Work to be completed
Find every line with the string "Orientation" in it, count them, and reply with that count only.

--- START OF Records shown ---

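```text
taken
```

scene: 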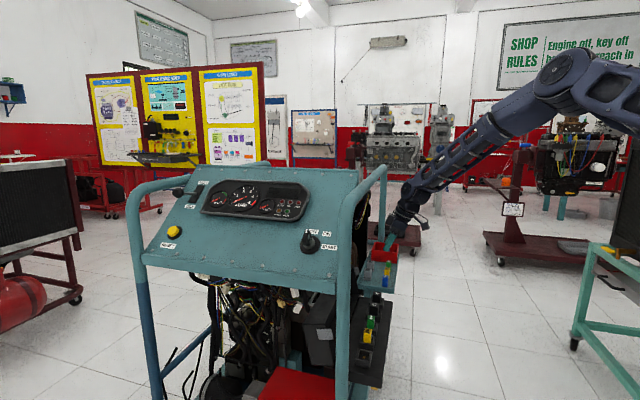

--- END OF Records shown ---
--- START OF Records shown ---

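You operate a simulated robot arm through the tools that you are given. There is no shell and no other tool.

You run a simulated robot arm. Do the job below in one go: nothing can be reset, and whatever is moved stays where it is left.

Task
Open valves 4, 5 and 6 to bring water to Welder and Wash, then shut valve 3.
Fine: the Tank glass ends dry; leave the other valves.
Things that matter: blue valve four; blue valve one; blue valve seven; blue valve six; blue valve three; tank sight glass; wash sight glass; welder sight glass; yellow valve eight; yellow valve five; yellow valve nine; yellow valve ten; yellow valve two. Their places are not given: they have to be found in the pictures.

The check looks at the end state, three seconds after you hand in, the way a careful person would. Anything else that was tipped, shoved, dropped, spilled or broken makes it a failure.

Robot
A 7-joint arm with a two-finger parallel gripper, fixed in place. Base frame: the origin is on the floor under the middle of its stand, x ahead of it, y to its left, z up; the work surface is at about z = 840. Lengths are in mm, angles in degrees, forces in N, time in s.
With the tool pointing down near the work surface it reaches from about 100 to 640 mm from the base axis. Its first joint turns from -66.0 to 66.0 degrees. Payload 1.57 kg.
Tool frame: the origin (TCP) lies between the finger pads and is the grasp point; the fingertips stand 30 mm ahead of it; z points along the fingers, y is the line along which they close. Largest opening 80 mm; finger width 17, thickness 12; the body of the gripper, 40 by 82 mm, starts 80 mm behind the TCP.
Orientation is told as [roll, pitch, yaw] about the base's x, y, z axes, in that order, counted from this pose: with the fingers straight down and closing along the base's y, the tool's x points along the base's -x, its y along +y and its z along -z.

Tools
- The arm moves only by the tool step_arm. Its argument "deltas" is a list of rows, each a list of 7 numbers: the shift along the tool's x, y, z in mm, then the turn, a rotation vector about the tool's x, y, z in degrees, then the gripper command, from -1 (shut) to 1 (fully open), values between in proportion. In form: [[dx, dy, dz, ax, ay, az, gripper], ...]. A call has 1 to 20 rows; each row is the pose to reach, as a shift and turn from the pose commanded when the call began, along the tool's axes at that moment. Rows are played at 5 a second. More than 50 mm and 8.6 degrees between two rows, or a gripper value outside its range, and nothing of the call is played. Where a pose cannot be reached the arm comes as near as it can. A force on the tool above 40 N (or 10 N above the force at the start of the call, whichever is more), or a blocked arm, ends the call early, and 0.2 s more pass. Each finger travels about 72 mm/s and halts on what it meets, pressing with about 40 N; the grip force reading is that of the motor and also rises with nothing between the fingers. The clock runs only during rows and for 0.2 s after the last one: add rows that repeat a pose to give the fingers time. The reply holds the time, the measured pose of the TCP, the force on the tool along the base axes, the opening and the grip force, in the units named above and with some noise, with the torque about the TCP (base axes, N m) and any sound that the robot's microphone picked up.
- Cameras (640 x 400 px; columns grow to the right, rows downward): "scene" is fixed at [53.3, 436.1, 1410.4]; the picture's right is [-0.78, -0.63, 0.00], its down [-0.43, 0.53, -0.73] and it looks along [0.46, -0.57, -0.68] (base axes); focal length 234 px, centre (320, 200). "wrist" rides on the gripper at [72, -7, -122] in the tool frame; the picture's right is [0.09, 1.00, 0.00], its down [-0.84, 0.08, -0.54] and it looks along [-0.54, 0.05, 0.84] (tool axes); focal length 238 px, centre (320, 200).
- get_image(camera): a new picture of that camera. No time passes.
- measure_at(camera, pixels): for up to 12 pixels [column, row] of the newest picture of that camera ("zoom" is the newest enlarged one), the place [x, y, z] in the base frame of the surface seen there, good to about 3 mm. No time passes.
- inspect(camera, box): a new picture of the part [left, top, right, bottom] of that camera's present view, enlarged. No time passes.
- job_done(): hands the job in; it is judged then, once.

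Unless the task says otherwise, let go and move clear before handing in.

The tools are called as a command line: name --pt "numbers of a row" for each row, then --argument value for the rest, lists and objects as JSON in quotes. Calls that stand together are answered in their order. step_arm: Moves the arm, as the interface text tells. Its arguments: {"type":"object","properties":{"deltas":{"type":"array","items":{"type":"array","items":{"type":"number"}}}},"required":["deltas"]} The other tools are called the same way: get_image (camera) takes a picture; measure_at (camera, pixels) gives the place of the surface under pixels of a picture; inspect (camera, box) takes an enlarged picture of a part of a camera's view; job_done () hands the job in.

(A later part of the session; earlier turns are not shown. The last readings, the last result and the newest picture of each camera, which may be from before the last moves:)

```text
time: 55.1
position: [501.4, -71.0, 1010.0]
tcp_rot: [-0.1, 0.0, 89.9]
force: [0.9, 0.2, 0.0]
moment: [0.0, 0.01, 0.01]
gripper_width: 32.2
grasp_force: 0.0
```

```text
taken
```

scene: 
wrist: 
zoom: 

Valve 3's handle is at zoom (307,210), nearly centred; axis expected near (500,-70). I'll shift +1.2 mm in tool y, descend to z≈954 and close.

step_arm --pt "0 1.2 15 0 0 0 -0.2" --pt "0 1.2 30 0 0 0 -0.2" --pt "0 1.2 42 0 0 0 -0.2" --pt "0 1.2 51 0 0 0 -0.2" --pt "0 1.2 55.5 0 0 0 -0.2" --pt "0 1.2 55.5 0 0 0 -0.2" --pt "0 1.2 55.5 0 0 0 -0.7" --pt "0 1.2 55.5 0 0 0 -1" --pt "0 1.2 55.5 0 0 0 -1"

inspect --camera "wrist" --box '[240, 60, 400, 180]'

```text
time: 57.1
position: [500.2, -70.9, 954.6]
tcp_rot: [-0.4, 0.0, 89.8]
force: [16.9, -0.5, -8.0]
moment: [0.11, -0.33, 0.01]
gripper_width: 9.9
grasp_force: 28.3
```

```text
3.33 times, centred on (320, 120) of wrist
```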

--- END OF Records shown ---
--- START OF Records shown ---

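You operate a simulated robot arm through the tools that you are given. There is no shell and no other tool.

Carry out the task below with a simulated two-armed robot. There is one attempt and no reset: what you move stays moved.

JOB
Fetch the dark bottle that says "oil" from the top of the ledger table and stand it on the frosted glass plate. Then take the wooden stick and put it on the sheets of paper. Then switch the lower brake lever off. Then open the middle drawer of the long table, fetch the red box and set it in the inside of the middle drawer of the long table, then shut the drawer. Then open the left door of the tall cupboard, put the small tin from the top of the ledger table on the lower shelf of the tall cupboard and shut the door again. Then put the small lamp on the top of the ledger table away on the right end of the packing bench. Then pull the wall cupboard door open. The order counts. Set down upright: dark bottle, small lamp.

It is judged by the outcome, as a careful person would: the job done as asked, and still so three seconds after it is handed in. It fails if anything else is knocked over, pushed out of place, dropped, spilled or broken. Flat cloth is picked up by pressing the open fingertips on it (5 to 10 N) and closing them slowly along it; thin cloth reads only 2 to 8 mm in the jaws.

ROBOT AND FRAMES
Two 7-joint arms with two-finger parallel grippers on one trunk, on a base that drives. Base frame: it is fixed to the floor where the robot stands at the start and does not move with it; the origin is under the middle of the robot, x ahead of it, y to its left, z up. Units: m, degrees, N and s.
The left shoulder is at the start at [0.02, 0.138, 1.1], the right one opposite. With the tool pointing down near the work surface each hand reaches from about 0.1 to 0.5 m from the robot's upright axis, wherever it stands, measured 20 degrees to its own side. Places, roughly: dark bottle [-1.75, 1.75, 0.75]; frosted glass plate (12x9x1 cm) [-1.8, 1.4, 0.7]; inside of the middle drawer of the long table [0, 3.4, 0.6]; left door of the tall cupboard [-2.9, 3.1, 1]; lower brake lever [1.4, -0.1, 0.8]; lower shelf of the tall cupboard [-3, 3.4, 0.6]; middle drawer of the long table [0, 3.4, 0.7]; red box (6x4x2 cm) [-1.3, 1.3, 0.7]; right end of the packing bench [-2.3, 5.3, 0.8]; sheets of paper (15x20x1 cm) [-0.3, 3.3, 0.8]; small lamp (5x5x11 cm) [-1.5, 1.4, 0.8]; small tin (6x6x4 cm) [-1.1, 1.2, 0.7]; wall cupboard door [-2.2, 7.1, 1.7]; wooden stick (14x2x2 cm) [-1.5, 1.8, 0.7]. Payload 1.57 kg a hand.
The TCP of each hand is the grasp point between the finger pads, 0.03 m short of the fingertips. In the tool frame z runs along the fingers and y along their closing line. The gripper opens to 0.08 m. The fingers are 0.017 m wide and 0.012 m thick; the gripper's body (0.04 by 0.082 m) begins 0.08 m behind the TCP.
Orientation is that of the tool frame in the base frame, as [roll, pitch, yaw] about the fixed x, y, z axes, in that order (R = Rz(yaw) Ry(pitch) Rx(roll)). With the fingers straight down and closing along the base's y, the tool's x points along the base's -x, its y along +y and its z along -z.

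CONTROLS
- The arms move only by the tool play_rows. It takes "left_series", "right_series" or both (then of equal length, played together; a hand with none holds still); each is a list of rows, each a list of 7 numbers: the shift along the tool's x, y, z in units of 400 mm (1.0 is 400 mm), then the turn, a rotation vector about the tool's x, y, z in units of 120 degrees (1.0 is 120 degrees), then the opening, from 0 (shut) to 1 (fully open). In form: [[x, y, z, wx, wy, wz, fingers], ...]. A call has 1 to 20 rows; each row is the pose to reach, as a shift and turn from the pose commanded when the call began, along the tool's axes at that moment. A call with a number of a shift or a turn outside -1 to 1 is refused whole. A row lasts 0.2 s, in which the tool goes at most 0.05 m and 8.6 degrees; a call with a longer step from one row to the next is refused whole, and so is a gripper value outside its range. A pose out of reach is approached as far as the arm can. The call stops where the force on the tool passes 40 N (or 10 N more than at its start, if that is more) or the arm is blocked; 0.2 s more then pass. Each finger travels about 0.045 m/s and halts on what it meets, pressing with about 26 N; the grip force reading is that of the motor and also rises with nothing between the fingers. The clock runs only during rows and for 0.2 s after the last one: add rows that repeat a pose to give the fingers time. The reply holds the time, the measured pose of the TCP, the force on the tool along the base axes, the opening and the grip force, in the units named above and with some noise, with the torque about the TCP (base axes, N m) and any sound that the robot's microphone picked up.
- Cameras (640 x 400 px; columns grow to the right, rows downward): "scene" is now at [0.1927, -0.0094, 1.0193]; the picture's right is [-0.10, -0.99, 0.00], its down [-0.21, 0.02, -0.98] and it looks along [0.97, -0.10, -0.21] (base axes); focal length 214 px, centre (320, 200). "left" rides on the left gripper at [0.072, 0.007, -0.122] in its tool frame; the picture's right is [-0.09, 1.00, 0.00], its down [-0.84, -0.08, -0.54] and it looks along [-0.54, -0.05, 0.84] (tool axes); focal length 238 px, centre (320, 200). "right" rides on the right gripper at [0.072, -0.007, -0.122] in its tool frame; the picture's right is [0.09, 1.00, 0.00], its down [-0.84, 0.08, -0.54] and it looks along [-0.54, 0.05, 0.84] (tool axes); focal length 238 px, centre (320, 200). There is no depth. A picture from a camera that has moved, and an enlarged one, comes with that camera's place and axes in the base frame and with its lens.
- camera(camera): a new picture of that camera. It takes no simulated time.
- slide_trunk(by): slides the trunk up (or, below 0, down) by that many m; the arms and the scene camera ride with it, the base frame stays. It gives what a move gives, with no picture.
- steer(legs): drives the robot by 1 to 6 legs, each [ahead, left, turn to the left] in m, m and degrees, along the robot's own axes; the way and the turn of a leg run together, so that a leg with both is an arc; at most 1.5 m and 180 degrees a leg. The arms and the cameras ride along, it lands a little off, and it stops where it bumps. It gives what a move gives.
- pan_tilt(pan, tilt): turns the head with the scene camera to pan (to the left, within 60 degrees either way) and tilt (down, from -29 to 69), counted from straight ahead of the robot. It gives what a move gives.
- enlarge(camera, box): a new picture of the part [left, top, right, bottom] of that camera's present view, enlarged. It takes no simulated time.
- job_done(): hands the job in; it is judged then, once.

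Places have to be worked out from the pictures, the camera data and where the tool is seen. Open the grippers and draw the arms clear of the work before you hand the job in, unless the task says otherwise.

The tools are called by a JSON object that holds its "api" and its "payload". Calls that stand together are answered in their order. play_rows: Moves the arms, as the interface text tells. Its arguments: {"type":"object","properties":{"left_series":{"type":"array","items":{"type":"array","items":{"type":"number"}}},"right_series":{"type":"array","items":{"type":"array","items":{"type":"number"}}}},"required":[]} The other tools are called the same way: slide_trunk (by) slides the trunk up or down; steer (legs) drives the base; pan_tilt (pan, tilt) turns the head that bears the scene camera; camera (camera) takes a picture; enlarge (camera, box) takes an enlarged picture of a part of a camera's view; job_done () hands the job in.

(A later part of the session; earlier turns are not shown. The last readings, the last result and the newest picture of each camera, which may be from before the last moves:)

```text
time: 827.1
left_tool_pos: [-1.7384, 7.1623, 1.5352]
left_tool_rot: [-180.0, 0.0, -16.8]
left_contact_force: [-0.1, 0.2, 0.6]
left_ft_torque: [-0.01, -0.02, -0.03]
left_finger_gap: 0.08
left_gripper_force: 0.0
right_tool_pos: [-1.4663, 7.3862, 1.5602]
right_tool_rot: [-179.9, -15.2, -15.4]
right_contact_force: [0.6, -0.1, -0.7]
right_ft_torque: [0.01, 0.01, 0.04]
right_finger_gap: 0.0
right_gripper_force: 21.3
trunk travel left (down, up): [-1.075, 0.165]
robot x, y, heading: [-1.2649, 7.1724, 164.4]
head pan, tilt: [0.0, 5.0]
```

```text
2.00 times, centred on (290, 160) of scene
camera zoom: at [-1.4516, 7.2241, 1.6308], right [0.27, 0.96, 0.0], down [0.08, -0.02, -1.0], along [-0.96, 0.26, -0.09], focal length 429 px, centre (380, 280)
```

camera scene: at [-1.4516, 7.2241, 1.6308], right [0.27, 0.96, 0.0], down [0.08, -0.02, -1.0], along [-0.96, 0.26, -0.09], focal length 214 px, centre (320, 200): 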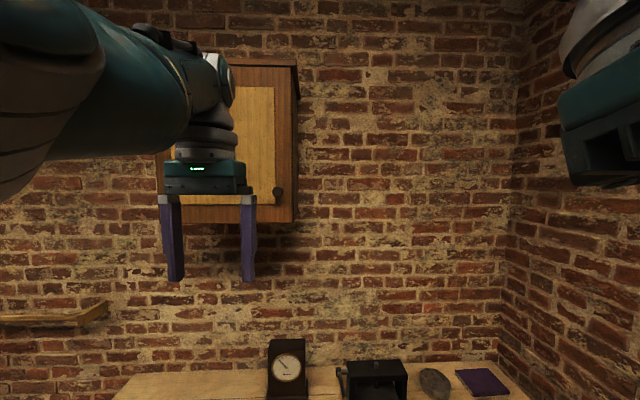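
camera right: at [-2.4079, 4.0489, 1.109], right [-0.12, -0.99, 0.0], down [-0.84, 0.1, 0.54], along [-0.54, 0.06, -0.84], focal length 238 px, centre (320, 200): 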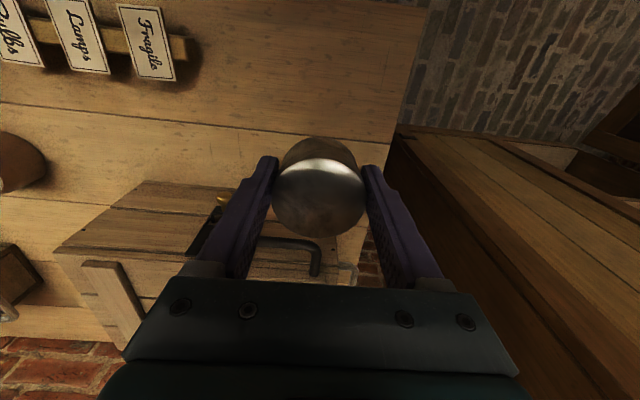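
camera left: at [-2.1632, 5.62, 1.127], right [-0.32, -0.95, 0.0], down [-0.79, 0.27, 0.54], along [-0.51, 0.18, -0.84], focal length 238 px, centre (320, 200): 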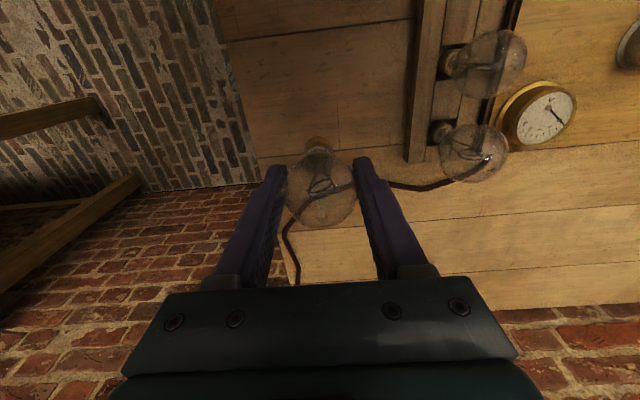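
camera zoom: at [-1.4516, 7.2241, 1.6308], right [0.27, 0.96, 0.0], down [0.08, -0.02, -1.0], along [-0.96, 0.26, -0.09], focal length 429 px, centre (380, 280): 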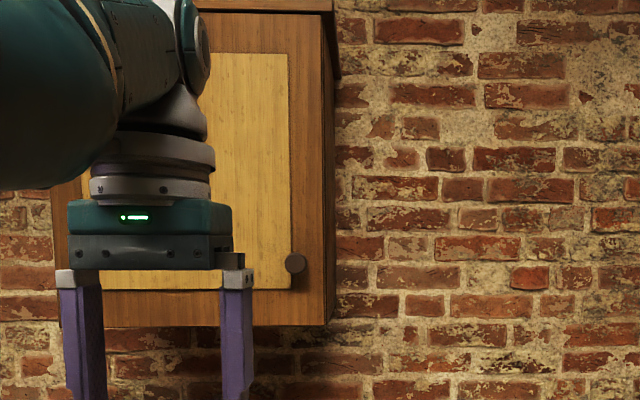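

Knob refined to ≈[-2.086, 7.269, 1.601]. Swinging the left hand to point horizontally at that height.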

--- END OF Records shown ---

Finished task
2